Zuckerberg, libertà digitale e crisi dei social
Esattamente dieci anni fa, il 10 giugno del 2010, Mark Zuckerberg si trovò sul palco alle prese con due giornalisti come Kara Swisher, oggi opinionista di punta del New York Times, e Walt Mossberg, fondatore del sito di informazione Recode e storica firma tecnologica del Wall Street Journal: ne uscì così a pezzi da non accettare mai più incontri pubblici se non con firme considerate «amiche». Il giovane e potente Zuckerberg, intriso di retorica buonista sulle capacità risanatrici del digitale, sudò così tanto da vedersi costretto a togliere il suo giaccone, dentro il quale Kara Swisher trovò e mostrò il simbolo in stile massonico di un gruppo di illuminati di cui Zuckerberg si sentiva parte.

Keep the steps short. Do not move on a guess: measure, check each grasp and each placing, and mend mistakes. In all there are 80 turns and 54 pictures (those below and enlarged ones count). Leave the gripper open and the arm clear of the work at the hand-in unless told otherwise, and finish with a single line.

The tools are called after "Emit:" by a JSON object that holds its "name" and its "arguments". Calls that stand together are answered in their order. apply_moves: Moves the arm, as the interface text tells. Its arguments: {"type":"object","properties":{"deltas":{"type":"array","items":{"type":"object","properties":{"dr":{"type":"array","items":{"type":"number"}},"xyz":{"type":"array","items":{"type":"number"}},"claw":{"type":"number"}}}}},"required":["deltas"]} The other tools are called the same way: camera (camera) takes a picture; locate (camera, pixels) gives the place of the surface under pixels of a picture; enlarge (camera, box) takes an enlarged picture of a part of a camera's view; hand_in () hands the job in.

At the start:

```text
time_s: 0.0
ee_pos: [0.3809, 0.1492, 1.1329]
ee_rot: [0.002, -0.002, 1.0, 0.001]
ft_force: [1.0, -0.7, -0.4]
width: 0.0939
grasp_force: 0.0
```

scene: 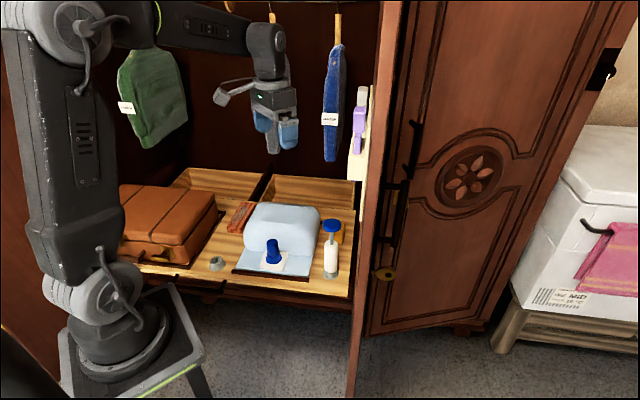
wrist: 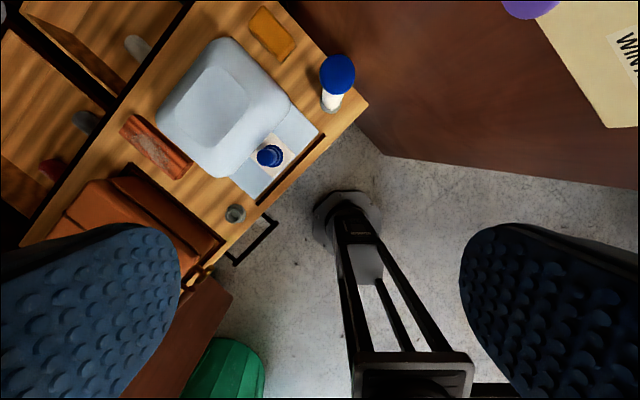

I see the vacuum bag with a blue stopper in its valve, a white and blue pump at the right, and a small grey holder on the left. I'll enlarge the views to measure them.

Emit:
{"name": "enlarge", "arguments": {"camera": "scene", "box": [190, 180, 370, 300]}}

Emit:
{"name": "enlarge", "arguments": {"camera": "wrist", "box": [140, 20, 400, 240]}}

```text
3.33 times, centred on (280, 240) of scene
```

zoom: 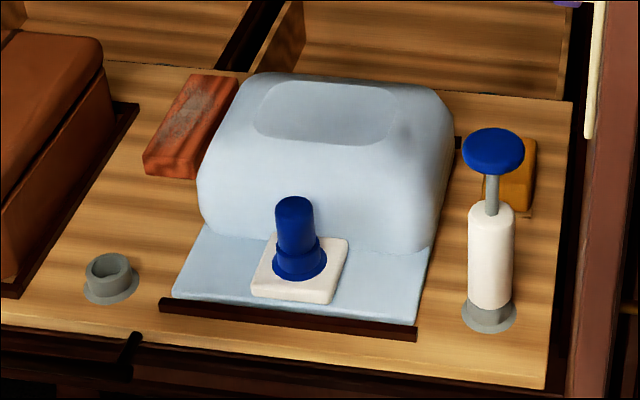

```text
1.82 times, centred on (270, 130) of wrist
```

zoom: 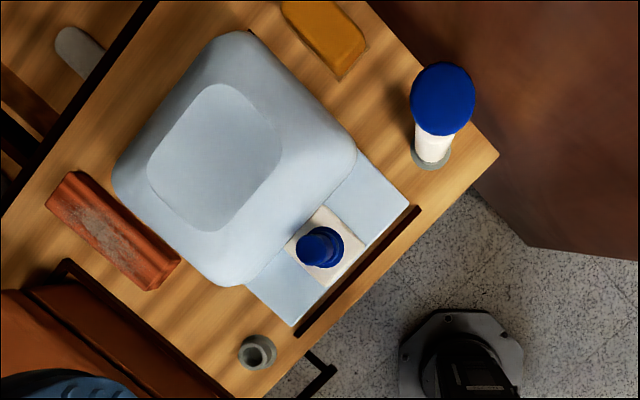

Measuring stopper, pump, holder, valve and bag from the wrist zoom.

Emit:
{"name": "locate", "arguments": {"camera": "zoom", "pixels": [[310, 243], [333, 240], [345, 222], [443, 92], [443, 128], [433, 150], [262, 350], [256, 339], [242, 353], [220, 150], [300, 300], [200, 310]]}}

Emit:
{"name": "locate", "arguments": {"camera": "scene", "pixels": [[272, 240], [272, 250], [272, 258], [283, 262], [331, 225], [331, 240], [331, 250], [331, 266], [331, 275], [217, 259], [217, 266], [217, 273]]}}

Invece di cercare le risposte, il fondatore di Facebook fece cambiare le domande. Ed è interessante scoprire come molti dei dubbi a cui la coppia Swisher-mossberg cercava risposta sono gli stessi emersi dalla recente protesta dei suoi dipendenti che considerano Zuckerberg troppo accondiscendente con Trump e troppo evasivo sulle questioni che il gruppo pone come monopolista dei social: Facebook deve avere una responsabilità per i contenuti oppure tutto può essere giustificato dalla faccia retorica della democrazia della Rete e della libertà di opinione? Lo stesso Zuckerberg parlando di fronte ai suoi dipendenti giovedì ha raccontato di aver ricevuto una telefonata dallo stesso Trump al quale avrebbe detto di «non condividere i suoi post» anche se, formalmente, «rispettano la policy di Facebook». Non è solo una questione di politica interna. Ciò che più dovrebbe impensierire Zuckerberg è che quel sentimento manifestato dai suoi dipendenti è ormai globale tanto da coincidere anche con quello che pensano gli utenti, inclusi gli italiani che sono tra i più assidui fruitori della piattaforma social. Secondo i più recenti dati dell’osservatorio Scienza Tecnologia e Società, se è ormai dominante l’idea che il potere delle società cosiddette GAFA (Google, Amazon, Facebook ed Apple) sia eccessivo (lo pensa ormai l’89% degli italiani, in ulteriore aumento di 5 punti percentuali sulla precedente rilevazione), il solco si fa più profondo quando si passa a parlare dei singoli brand. La fiducia degli italiani resta alta per Google (73%), Amazon (69,6%) Apple (già più in basso, 57%) ma scende al 45,6 % per Facebook. Più di un italiano su due non si fida di Zuckerberg. Le ragioni potrebbero
essere molteplici: il social network, in definitiva, è una società giovane, nata con il nuovo millennio. Guidata da un millennial. Ingenua, per certi versi. Pericolosa per altri. Spesso percepita come terreno fertile per la propaganda e la manipolazione di contenuti politici. Il sentimento nella stessa Silicon Valley non è distante da quello dei cittadiniutenti: non è un caso che Google ed Apple si siano unite in piena fase di emergenza per il coronavirus per facilitare la diffusione di App di tracciamento che tutelino, per quanto possibile, la privacy. La sensazione nella Silicon Valley è che Facebook possa inquinare l’ecosistema con eccessive accelerazioni in avanti nell’utilizzo dei dati degli utenti. La privacy è un tema troppo analogico per poter essere considerato del tutto sicuro nell’era digitale. La consapevolezza di questo passaggio ontologico è fondamentale per comprenderne l’evoluzione. Ma la sua negazione rischia di alimentare una diffusa resistenza alla condivisione dei dati, oggi nuova innegabile fonte di valore come si è visto anche nella gestione dell’emergenza mondiale del virus.